Diagenesis and geochemistry of porites corals from Papua New Guinea : Implications for paleoclimate reconstruction

• Published in: Geochimica et cosmochimica acta Vol. 67; no. 12; pp. 2147 - 2156
• Main Authors: McGregor, Helen V., Gagan, Michael K.
• Format: Journal Article
• Language: English
• Published: Elsevier Ltd 01.06.2003
• ISSN: 0016-7037; 1872-9533
• DOI: 10.1016/S0016-7037(02)01050-5

Coral proxy records of sea surface temperature (SST) and hydrological balance have become important tools in the field of tropical paleoclimatology. However, coral aragonite is subject to post-depositional diagenetic alteration in both the marine and vadose environments. To understand the impact of diagenesis on coral climate proxies, two mid-Holocene Porites corals from raised reefs on Muschu Island, Papua New Guinea, were analysed for Sr/Ca, δ 18O, and δ 13C along transects from 100% aragonite to 100% calcite. Thin-section analysis showed a characteristic vadose zone diagenetic sequence, beginning with leaching of primary aragonite and fine calcite overgrowths, transitional to calcite void filling and neomorphic, fabric selective replacement of the coral skeleton.

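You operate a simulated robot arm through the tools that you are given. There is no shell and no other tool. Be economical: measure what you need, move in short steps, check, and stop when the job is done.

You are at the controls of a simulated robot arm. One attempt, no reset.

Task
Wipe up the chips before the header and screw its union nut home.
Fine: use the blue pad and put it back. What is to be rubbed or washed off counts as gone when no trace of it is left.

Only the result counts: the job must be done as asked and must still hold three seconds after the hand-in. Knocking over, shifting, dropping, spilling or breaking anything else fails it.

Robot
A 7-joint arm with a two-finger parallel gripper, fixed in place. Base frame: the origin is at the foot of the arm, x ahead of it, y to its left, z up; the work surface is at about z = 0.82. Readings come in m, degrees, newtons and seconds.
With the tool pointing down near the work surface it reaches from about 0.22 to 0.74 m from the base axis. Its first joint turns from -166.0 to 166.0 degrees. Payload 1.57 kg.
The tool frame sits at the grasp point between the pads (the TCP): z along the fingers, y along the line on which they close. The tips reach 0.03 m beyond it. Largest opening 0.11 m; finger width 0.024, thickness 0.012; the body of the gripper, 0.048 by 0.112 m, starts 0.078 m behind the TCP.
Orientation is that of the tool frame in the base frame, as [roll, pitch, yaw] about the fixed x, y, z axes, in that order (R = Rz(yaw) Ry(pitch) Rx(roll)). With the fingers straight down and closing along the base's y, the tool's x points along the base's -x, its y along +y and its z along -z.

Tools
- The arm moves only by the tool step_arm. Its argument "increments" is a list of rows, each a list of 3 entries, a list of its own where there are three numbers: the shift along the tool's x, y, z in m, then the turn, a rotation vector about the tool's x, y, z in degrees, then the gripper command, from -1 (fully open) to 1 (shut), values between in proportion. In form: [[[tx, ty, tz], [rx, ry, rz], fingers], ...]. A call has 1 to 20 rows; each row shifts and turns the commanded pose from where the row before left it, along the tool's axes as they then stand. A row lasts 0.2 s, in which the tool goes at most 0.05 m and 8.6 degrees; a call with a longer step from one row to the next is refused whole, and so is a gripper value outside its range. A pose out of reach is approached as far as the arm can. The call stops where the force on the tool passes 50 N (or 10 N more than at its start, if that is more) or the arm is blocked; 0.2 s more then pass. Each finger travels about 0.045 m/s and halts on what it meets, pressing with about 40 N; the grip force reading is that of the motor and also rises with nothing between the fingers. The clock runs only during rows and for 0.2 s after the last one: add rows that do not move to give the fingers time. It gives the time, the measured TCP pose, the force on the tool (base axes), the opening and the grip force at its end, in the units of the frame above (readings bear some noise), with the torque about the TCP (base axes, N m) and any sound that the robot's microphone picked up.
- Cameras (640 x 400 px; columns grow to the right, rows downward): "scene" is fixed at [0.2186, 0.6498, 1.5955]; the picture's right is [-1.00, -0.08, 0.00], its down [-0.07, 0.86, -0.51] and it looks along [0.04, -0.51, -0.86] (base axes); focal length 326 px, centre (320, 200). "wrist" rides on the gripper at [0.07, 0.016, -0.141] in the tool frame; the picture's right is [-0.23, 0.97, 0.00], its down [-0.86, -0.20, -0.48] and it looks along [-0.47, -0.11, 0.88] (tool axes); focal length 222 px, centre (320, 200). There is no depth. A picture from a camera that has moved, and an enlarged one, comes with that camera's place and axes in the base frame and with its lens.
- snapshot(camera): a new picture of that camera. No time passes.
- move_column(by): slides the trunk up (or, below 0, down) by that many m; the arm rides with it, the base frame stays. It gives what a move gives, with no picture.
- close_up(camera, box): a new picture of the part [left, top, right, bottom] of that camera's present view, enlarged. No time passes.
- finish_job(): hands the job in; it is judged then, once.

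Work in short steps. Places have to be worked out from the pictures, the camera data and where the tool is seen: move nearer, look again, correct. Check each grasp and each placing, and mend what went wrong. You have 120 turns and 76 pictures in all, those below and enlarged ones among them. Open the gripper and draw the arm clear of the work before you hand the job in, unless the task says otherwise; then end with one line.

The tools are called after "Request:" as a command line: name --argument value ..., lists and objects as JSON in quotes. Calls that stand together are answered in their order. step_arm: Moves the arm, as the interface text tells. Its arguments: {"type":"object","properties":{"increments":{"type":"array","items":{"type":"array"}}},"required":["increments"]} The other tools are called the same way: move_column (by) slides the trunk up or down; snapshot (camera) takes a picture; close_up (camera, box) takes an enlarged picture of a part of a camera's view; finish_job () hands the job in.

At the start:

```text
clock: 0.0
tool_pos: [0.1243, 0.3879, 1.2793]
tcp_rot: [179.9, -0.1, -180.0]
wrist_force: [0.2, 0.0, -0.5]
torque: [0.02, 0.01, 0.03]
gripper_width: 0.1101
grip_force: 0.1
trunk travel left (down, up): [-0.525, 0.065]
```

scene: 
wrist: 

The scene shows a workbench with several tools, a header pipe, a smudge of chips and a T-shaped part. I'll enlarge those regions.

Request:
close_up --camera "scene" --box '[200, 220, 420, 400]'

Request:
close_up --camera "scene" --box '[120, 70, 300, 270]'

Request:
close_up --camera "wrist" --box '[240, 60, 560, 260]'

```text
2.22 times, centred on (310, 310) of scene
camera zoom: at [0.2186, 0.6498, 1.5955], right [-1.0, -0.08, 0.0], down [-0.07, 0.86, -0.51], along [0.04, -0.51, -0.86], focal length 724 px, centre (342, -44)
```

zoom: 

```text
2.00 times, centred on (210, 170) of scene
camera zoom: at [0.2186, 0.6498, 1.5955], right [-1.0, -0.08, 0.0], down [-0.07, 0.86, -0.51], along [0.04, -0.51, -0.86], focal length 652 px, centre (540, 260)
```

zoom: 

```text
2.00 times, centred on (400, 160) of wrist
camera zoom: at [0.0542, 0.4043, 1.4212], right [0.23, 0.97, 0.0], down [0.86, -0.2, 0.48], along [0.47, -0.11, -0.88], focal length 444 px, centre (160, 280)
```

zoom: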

Average calcite Sr/Ca and δ 18O values were lower than those for coral aragonite, decreasing from 0.0088 to 0.0021 and −5.2 to −8.1‰, respectively. The relatively low Sr/Ca of the secondary calcite reflects the Sr/Ca of dissolving phases and the large difference between aragonite and calcite Sr/Ca partition coefficients. The decrease in δ 18O of calcite relative to coral aragonite is a function of the δ 18O of precipitation. Carbon-isotope ratios in secondary calcite are variable, though generally lower relative to aragonite, ranging from −2.5 to −10.4%. The variability of δ 13C in secondary calcite reflects the amount of soil CO 2 contributing 13C-depleted carbon to the precipitating fluids. Diagenesis has a greater impact on Sr/Ca than on δ 18O; the calcite compositions reported here convert to SST anomalies of 115°C and 14°C, respectively. Based on calcite Sr/Ca compositions in this study and in the literature, the sensitivity of coral Sr/Ca-SST to vadose-zone calcite diagenesis is 1.1 to 1.5°C per percent calcite. In contrast, the rate of change in coral δ 18O-SST is relatively small (−0.2 to 0.2°C per percent calcite). We show that large shifts in δ 18O, reported for mid-Holocene and Last Interglacial corals with warmer than present Sr/Ca-SSTs, cannot be caused by calcite diagenesis. Low-level calcite diagenesis can be detected through X-ray diffraction techniques, thin section analysis, and high spatial resolution sampling of the coral skeleton and thus should not impede the production of accurate coral paleoclimate reconstructions.